--- Begin Available data ---

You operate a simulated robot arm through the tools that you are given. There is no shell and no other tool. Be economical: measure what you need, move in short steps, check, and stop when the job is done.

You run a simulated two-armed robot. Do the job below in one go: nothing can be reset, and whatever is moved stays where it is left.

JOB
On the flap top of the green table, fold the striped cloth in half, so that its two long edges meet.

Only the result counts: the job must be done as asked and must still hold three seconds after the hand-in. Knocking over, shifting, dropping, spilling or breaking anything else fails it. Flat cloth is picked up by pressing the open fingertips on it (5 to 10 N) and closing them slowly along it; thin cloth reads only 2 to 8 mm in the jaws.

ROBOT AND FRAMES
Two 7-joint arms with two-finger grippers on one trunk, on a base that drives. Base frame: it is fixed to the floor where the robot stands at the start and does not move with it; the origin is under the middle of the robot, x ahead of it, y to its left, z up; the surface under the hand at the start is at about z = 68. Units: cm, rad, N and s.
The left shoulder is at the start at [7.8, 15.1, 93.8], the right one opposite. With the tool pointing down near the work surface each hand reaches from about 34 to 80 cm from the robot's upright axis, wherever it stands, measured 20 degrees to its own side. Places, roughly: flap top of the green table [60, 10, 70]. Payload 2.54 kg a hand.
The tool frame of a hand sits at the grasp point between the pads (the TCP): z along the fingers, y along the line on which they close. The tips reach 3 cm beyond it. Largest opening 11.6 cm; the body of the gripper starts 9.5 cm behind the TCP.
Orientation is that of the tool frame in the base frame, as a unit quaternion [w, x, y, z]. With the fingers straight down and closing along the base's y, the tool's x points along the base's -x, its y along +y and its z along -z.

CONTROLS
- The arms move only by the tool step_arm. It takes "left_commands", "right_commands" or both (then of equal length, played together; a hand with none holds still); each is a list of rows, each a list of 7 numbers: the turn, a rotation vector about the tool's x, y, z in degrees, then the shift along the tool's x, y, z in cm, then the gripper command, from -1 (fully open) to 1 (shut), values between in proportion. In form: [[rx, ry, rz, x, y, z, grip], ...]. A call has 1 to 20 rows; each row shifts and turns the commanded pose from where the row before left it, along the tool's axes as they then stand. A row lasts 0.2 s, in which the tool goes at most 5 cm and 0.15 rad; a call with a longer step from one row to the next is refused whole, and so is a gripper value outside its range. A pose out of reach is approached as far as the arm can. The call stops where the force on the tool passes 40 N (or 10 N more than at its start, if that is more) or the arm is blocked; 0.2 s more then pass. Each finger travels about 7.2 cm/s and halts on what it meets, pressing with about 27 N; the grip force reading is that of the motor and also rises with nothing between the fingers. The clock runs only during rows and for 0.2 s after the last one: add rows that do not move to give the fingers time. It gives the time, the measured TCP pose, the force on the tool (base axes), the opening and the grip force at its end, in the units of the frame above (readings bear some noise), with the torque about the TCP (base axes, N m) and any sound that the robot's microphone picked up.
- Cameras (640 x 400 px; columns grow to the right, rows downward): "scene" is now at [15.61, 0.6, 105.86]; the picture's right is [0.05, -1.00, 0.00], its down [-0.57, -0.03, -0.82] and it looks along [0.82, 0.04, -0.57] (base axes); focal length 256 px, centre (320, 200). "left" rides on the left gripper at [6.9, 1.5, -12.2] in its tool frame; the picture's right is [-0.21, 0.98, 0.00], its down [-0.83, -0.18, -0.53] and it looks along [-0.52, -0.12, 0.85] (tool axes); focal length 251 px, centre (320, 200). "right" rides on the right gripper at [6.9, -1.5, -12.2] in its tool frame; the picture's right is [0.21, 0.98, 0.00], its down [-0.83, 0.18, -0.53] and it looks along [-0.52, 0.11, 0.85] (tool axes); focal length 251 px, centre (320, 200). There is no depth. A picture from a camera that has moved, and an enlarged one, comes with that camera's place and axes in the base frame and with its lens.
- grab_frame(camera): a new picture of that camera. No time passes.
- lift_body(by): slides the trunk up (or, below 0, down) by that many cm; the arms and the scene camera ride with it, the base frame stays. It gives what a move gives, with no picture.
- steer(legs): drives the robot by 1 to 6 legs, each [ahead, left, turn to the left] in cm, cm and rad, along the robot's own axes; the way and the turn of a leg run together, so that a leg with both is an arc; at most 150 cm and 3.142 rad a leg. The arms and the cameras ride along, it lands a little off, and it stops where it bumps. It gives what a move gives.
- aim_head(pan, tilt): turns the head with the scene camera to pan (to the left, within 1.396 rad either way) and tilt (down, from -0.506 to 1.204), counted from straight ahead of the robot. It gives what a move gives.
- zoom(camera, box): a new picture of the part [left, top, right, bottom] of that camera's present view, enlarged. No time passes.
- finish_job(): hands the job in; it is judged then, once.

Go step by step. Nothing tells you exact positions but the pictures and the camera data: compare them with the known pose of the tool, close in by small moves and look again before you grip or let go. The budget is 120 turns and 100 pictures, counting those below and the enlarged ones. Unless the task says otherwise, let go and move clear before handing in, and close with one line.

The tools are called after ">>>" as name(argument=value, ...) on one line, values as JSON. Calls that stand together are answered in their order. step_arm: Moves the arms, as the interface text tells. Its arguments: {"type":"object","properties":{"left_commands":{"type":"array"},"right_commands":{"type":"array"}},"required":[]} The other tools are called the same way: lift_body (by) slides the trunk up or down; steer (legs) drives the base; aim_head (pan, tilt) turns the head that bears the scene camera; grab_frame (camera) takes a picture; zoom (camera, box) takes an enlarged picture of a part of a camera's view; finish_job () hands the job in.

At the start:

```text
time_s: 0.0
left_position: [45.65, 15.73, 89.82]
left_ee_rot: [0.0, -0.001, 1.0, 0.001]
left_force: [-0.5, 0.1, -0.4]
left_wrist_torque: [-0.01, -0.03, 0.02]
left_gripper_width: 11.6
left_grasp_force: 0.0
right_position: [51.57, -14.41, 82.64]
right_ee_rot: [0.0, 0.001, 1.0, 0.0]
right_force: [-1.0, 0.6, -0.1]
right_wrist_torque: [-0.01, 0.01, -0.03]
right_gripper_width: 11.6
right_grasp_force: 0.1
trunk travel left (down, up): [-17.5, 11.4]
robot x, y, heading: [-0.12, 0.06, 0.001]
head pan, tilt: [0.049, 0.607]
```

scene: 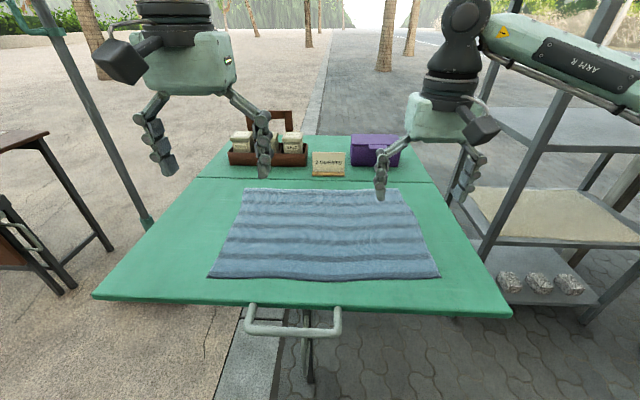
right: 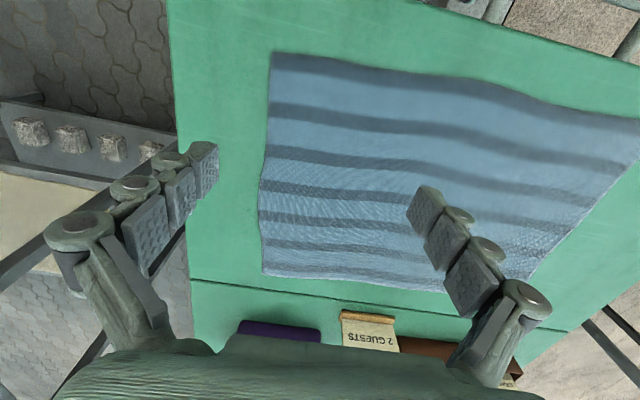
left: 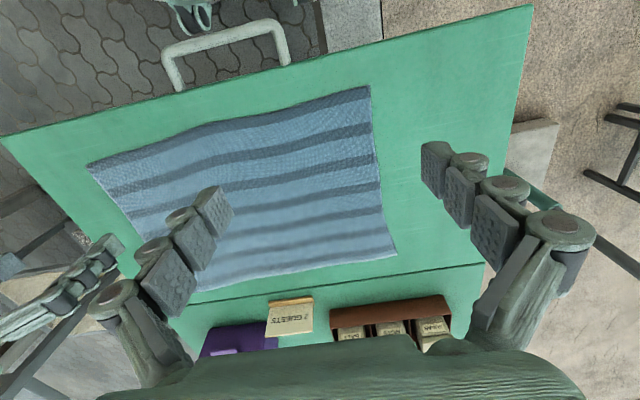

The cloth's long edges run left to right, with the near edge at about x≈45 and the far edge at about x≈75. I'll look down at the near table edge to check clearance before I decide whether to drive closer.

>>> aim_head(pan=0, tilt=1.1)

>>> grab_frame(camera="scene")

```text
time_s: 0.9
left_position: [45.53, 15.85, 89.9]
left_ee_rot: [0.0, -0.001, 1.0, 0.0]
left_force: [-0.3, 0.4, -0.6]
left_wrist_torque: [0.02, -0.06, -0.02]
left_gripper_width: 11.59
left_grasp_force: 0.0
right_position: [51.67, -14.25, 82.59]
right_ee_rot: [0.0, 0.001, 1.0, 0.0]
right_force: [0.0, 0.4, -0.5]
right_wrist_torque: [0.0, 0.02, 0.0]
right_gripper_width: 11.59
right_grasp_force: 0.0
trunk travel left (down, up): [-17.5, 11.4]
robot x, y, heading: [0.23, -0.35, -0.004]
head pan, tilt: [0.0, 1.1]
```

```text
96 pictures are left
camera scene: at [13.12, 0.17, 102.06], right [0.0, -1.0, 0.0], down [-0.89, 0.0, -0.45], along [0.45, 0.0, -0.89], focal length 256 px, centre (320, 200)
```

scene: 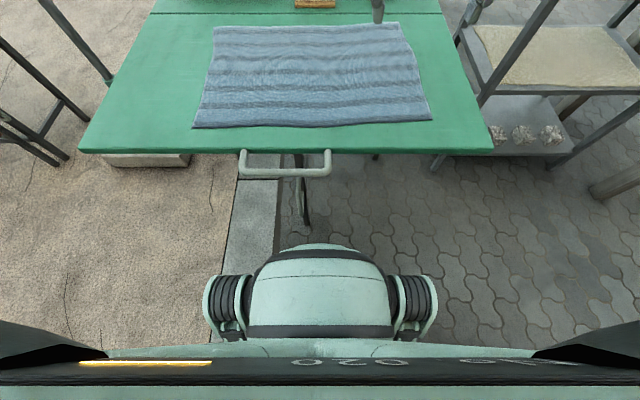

--- End Available data ---
--- Begin Selected text ---

Pasé todo el lunes danzando de un sitio para otro. Visité a unos y a otros. Mis idas y venidas fueron infructuosas. De amigos pocos, pocos se encontraban en casa. Unos habían sido detenidos, los otros huidos, escapados...
En menenos de tres días la población era otra. Todo su semblante había cambiado ...
Por la tarde me sentí totalmente solo... Mi padre y mi tío me obligaron a presentarme al cuartel. No podía hacer otra cosa, puesto que dentro de las quintas que los sublevados llamaban, estaba la mía. Una de las primeras, debido a que llevaba poco tiempo de licenciado, como consecuencia de haber gozado de un servicio militar reducido, por el hecho de haber sido de los llamados "cuotas" y teniendo en cuenta que dentro de la mentalidad de los sublevados, era un soldado que de acuerdo con las normas de los acogidos a las ventajas especiales en tiempo de paz, sólo se consideraban permisos que quedaban anulados, tanto de hecho como de derecho, en tiempos de guerra y, a parte de haber sido llamada mi quinta, podía ser considerado un desertor.
Tanto mi padre como mi tío, se afanaron en hacerme comprender que no había otra solución y me incorporé. No me quedaba más remedio. Estaba en una jaula. Éste es el inconveniente de las islas.

--- End Selected text ---

▶ _What the task requires_
Continue the selected text that opens with "Pasé todo el".

▶ _Answer to the task_
Tuve suerte, puesto que al entrar en el Cuartel, me encontré con un teniente, buen amigo y asiduo concurrente del Club de Regatas, con gran afición a la natación y cuñado de una subcampeona de España, en la especialidad de braza, el cual creyendo que era un incondicional de los sublevados me dijo que no entregaría la lista de los incorporados hasta el día siguiente y que los daba a todos por presentados el domingo por la tarde o el lunes a primera hora
-En el grupo de ingenieros no hay rojos -comentó. No tardé mucho en enterarme de que el haberse presentado con retraso costó algún disgusto serio y hasta la vida. Todo dependió del oficial de recepción.
Ya era un soldado más, de un ejército sublevado.
El cuartel de Ingenieros ubicado en una de las alas del edificio, con entrada en el Paseo de la Rambla, alojaba a duras penas la Compañía de Transmisiones, pues el grupo se componía de dos y la de Zapadores residía en Son Bonet, a cinco kilómetros de Palma. Así es que no había espacio para alojar a los reservistas que se iban presentando. La verdad es que no había donde dormir...
Se repartieron mantas y cada uno se las compuso como pudo. Me tocó un trocito de espacio en el suelo, junto al pasillo que daba a las oficinas. Hacía un calor espantoso y, además, el ambiente estaba preñado de un olor mezcla de sudor, pies encerrado en bota vieja y ventosidades gástricas.
Salí fuera y mal dormí en el paseo de la Rambla, sobre un banco de piedra. No estuve sólo. Fuimos varios.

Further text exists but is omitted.